The SIMPLE IRA's biggest selling points are its tax advantages and simple administration. Employees aren't required to make contributions if one is offered, and workers can make direct rollovers from an IRA, 401(k), or similar plan. If the business grows to include more than 100 employees, it can continue offering a SIMPLE IRA for two years.
Contribution limits are also greater than those for standard traditional or Roth IRAs. Workers younger than 50 can contribute as much as $16,500 (2025) or $17,000 (2026). However, in some circumstances, like if the business employs 25 or fewer people, higher limits of $17,600 (2025) and $18,100 (2026) apply.
Employees 50 to 59 or older than 64 can add catch-up contributions of $3,500 (2025) or $4,000 (2026). Workers between the ages of 60 and 63 can make $5,250 in catch-up contributions in both 2025 and 2026.

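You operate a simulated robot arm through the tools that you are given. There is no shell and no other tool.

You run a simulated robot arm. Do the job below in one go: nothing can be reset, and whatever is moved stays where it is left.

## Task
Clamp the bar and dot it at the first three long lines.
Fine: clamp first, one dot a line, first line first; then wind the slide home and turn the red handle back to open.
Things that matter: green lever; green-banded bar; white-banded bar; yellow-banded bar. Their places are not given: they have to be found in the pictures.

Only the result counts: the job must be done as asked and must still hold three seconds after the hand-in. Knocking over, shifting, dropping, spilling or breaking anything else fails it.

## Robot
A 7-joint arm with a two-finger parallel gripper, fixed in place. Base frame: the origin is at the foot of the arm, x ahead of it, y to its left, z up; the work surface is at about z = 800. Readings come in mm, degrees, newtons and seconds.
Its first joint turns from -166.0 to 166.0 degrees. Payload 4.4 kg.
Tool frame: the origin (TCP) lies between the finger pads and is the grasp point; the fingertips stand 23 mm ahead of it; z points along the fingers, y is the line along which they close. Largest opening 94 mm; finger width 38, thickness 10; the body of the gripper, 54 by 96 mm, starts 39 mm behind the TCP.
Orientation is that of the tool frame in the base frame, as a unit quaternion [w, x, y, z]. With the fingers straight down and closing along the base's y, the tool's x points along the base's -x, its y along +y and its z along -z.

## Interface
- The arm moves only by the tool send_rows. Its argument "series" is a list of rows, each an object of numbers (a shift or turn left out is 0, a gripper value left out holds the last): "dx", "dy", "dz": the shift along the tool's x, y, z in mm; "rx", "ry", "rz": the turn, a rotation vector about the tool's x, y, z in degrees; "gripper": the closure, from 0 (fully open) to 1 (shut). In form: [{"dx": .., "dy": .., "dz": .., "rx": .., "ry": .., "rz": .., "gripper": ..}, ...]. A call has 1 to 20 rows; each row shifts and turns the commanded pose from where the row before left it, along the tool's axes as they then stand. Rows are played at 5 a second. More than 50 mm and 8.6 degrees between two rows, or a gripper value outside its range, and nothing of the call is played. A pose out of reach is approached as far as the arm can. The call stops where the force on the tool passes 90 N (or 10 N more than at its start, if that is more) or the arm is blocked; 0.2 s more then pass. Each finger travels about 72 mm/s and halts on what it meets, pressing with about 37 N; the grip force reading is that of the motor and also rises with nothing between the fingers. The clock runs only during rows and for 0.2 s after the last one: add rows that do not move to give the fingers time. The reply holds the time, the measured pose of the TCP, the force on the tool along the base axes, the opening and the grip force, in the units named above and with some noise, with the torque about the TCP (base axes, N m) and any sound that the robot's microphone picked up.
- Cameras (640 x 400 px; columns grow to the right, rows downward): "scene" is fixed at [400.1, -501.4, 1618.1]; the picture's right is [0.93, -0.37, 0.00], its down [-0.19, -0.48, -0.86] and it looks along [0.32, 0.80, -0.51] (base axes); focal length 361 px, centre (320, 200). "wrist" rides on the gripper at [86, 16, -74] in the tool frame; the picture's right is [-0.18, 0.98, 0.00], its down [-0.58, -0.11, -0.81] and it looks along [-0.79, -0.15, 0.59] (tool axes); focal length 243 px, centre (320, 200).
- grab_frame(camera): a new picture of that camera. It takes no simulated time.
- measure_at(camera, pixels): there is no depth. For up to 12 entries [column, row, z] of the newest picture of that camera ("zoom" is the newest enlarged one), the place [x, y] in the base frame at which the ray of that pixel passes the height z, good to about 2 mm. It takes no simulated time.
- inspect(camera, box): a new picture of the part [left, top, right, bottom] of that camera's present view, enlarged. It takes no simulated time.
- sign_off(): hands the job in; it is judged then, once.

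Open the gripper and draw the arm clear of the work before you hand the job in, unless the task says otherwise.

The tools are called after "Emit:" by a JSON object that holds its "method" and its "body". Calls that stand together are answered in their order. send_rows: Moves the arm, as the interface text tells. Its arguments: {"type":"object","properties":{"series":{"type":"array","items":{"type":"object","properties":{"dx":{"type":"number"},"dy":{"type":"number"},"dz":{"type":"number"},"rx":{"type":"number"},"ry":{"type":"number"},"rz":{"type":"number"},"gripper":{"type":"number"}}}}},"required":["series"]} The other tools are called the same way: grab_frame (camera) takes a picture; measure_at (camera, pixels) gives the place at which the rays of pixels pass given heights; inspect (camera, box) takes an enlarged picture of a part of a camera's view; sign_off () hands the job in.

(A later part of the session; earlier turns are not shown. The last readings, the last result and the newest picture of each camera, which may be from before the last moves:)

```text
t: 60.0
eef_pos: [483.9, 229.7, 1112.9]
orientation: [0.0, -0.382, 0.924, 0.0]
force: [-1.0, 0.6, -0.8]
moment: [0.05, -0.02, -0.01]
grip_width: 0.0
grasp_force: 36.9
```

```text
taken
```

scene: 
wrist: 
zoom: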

For self-employed workers, the SIMPLE IRA offers much less red tape and hassle while keeping the tax advantages of an IRA -- with higher contribution limits than traditional or Roth IRAs, to boot.
Not all small businesses are likely to love SIMPLE IRAs, though. The employer can either match employee contributions up to 3% or contribute a flat 2% compensation for workers who make more than $5,000.
SEP-IRA
A Simplified Employee Pension (SEP) IRA has a few key wrinkles that make it different from other retirement accounts. It's created by an employer that benefits from tax breaks by making employee contributions.
One of the biggest advantages involves annual contribution limits. Employers can contribute as much as 25% of a worker's salary, or $70,000 in 2025 and $72,000 in 2026.